For decades, Albee has delighted in provoking audiences. (He maintained that he’d love to write screenplays but Hollywood hasn’t exactly been beating down his door.) Yet, amid the bleakness and rage of his new work, one can detect the barest hint of redemption, if not optimism, seeping through. Yet the playwright will brook no suggestion that he has in any way mellowed over the years.

“Grump, grump,” Albee mocks again, at the suggestion that perhaps the bloodletting in his plays lends a certain lucidity to the characters that will make the future, however limited, more hopeful. “I hope what you’re suggesting is not a softening of my head,” he said. “I do have persistent angers and concerns, you know.”
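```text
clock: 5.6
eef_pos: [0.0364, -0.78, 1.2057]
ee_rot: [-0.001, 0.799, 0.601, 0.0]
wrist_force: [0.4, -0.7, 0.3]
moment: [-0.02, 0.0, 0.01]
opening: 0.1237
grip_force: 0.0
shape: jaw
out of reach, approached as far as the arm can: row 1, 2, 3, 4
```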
He insisted that he would continue to mine those angers and concerns whether they met with popular and critical acceptance or not. “Yeah, I want to reach as wide an audience as possible but, alas, on my own terms. I don’t want to compromise or oversimplify just to give myself the illusion of accomplishment. You start lying, telling half-truths, well, what’s the point? Ascribe it to my arrogance--an arrogance that any artist in the United States has got to have to survive--but I can’t really approach my work in any other way.”